First-Passage Approach to Optimizing Perturbations for Improved Training of Machine Learning Models
This work addresses the challenge of inefficient and intuitive perturbation design in ML training, offering a systematic optimization method that is transferable across various models and tasks, though it appears incremental as it builds on existing perturbation protocols.
The authors tackled the problem of ad hoc design of perturbations in machine learning training by framing training protocols as first-passage processes, enabling rational optimization of perturbations to improve training efficiency and generalization, as demonstrated with a ResNet-18 model on CIFAR-10 and transferability to other datasets and tasks.

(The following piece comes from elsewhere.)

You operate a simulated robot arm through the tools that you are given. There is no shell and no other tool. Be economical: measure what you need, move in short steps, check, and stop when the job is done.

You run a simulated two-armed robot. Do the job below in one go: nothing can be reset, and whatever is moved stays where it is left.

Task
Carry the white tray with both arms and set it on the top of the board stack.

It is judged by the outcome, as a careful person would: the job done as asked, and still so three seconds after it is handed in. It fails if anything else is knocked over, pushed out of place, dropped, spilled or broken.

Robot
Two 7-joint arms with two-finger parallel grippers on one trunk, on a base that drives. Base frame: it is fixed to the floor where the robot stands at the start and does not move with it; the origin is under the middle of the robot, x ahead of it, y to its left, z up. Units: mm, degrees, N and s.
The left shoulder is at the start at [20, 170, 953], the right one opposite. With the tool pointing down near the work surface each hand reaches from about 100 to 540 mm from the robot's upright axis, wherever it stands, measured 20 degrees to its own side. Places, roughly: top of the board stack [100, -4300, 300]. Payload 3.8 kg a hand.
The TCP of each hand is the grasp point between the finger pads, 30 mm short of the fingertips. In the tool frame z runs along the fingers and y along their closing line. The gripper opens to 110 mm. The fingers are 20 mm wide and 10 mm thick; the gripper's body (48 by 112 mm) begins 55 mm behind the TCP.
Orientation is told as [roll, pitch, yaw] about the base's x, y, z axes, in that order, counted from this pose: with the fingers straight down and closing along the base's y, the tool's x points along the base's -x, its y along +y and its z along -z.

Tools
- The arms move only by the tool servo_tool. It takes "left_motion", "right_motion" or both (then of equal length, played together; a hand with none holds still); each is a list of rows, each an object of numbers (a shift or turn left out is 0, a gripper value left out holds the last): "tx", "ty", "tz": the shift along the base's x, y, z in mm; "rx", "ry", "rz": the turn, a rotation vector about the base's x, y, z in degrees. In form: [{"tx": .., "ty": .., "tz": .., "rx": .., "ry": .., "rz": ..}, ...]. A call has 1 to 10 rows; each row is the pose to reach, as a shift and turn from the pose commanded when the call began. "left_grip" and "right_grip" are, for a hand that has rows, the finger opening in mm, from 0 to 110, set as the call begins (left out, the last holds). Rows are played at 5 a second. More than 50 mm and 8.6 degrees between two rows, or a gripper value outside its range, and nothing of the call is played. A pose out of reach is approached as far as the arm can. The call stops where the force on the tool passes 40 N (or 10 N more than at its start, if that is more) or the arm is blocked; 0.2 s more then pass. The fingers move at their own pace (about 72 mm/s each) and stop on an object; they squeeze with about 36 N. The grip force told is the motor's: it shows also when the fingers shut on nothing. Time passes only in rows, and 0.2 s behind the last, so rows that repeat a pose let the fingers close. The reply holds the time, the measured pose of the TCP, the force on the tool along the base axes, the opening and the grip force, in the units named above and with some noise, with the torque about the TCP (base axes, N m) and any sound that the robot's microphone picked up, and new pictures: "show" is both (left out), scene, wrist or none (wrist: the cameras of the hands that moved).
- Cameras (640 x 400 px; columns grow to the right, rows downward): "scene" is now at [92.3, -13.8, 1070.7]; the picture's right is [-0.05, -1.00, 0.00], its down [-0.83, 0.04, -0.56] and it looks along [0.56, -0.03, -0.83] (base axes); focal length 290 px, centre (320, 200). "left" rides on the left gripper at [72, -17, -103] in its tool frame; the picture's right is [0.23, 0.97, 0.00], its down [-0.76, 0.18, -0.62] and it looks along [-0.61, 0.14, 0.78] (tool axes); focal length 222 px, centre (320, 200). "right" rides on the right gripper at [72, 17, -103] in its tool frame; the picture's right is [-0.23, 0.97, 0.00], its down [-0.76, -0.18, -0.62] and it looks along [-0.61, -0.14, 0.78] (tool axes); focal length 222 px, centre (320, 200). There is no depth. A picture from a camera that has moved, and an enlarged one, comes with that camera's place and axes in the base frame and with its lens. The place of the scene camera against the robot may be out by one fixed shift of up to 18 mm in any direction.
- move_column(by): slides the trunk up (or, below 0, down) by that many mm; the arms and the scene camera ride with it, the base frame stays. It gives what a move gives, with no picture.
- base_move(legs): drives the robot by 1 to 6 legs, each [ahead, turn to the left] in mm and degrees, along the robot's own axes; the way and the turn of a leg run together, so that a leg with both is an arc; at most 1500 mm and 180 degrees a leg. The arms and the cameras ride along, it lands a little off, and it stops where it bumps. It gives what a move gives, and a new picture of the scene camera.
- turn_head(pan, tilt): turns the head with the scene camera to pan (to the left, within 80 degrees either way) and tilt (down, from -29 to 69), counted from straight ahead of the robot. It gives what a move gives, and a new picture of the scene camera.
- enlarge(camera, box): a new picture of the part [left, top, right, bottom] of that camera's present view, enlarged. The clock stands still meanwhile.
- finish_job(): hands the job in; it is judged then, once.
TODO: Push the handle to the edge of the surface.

Machine learning models have become indispensable tools in applications across the physical sciences. Their training is often time-consuming, vastly exceeding the inference timescales. Several protocols have been developed to perturb the learning process and improve the training, such as shrink and perturb, warm restarts, and stochastic resetting. For classifiers, these perturbations have been shown to result in enhanced speedups or improved generalization. However, the design of such perturbations is usually done ad hoc by intuition and trial and error. To rationally optimize training protocols, we frame them as first-passage processes and consider their response to perturbations. We show that if the unperturbed learning process reaches a quasi-steady state, the response at a single perturbation frequency can predict the behavior at a wide range of frequencies. We employ this approach to a CIFAR-10 classifier using the ResNet-18 model and identify a useful perturbation and frequency among several possibilities. We demonstrate the transferability of the approach to other datasets, architectures, optimizers and even tasks (regression instead of classification). Our work allows optimization of perturbations for improving the training of machine learning models using a first-passage approach.